• Repot houseplants this month, providing them with as much sunlight and fresh air as possible. Check for disease and insects, and give plants a good cleaning under a soft spray of water from the sink or bathtub faucet.
• If you have fluorescent lights, you can start parsley, onion seeds, head lettuce, cauliflower, Brussels sprouts, broccoli, cabbage, most herbs, and cool-season flowers (like pansies and alyssum) now so they will be good-sized by spring planting.
• Start a garden notebook or computer log and vow to use it all year. Write down which perennials bloom together and how long they bloom, and start planning planting schedules for vegetables and annuals.
• After the first mowing, fertilize winter lawns with a high-phosphate fertilizer like superphosphate, triple superphosphate, or a complete fertilizer that is 20 percent phosphorous or more by weight.
• Plant transplants such as artichokes (globe and Jerusalem), asparagus, chard, kohlrabi, lettuce, onion sets, peppers, and tomatoes.

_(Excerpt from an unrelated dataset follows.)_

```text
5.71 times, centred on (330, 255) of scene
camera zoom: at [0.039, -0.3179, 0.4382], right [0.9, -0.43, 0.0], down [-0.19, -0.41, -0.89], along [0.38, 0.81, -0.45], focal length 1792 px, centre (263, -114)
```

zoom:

• Finish pruning roses by the middle of the month. Transplant bare-root roses. Fertilize established roses with granular fertilizers about the middle of the month. Remember to water the day before application and the day after.
• Chip all leaves, dead branches, and other plant debris collected during the winter. Apply this as a mulch around trees and shrubs or add to the compost pile.
• Prune peach and nectarine trees heavily, removing 50 to 70 percent of last year’s growth. This encourages shoot growth for next year’s fruit crop.
• Shade exotic greenhouse plants to protect them from the increased sunlight as days become longer.
• Check for tan gypsy-moth egg masses on tree trunks and branches. Scrape or brush off and destroy if possible.
• Select pest-resistant cultivars or species when planning the year’s garden. Choose varieties appropriate to the site.
• Inspect hemlocks for woolly adelgid. Plan to apply dormant horticultural oil in April if you find cottony egg masses at the base of needles.
• To avoid making mistakes when you plant, place the plants, still in their pots, where you intend to plant. Step back and view the whole area before committing the plant to the ground.
• Gazania is a heat- and sun-loving flower; start in February for planting out in May.
• After a long winter inside (usually with less-than-sufficient sunlight), scented geraniums often get leggy. Now is the time to cut them back to encourage shorter, fuller growth.